Keep only the lines of the listing that include the word "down", and copy them.

Rows from a dataset of robot sessions
- - - - - - -

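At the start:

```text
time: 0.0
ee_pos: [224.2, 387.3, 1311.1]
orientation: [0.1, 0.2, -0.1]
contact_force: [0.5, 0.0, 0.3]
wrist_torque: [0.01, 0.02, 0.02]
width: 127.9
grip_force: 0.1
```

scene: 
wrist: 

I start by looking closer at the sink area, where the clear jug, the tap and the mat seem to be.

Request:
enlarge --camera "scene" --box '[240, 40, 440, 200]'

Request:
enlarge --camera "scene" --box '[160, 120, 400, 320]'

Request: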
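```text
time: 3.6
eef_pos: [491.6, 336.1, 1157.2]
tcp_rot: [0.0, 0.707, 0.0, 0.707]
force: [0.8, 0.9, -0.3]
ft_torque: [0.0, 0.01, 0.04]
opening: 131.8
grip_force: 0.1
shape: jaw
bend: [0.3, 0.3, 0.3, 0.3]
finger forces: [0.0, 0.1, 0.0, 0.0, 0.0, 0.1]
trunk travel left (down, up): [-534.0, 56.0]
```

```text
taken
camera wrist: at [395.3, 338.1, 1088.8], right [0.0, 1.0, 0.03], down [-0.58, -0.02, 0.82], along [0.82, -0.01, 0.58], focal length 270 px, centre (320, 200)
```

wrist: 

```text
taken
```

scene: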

- - - - - - -

Complete output
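trunk travel left (down, up): [-534.0, 56.0]
camera wrist: at [395.3, 338.1, 1088.8], right [0.0, 1.0, 0.03], down [-0.58, -0.02, 0.82], along [0.82, -0.01, 0.58], focal length 270 px, centre (320, 200)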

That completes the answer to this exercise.